Les cultures franciliennes pour fabriquer les matériaux et produits de demain
Portés par une réglementation favorable, les matériaux ou produits biosourcés prennent aujourd’hui une place croissante au côté des matériaux conventionnels pour divers usages, en particulier la construction mais aussi le textile, la fabrication de bioplastiques… Ainsi, la construction à partir de matériaux biosourcés comme le bois, la paille ou le chanvre se développe en Île-de-France, mais pas nécessairement à partir d’une ressource francilienne. Les filières de matériaux ou produits biosourcés existent dans la région, mais elles sont encore économiquement fragiles et peinent à trouver un débouché sur le marché francilien.

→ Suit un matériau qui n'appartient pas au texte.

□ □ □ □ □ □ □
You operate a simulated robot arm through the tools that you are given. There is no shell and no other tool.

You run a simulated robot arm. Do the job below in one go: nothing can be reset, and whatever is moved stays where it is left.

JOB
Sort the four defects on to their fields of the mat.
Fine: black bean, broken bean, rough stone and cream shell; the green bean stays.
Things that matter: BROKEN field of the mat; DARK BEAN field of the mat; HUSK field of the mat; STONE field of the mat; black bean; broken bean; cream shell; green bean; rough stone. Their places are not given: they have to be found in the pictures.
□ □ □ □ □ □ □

Dans le cadre de l’accompagnement de la stratégie régionale pour l’essor des filières des matériaux et produits biosourcés en Île-de-France, cette étude présente un argumentaire agronomique et environnemental des principales cultures concernées, les céréales à paille, le chanvre, le lin et le miscanthus afin de les faire connaitre et d’inciter à leur développement à l’échelle régionale, en fonction des contextes locaux. Elle propose un panorama général et des clés de compréhension des principales cultures et de leur valorisation, à destination des acteurs susceptibles d’intervenir dans la consolidation des filières des matériaux et produits biosourcés (élus et techniciens, agriculteurs, coopératives…). Élaborée à partir de guides techniques et d’entretiens d’acteurs des filières, ce document aborde, pour chacune des cultures, les atouts mais aussi les points de vigilance en termes agronomique, technique ou économique, et plus largement en termes environnementaux. Le bilan des atouts et contraintes est enrichi d’une rapide présentation de la culture et de la filière actuelle en Île-de-France, avec une mise en perspective des surfaces cultivées dans les régions voisines du Bassin parisien. Cette étude a été réalisée en collaboration avec la chambre d’agriculture d’Île-de-France et l’Agence de l’eau Seine-Normandie.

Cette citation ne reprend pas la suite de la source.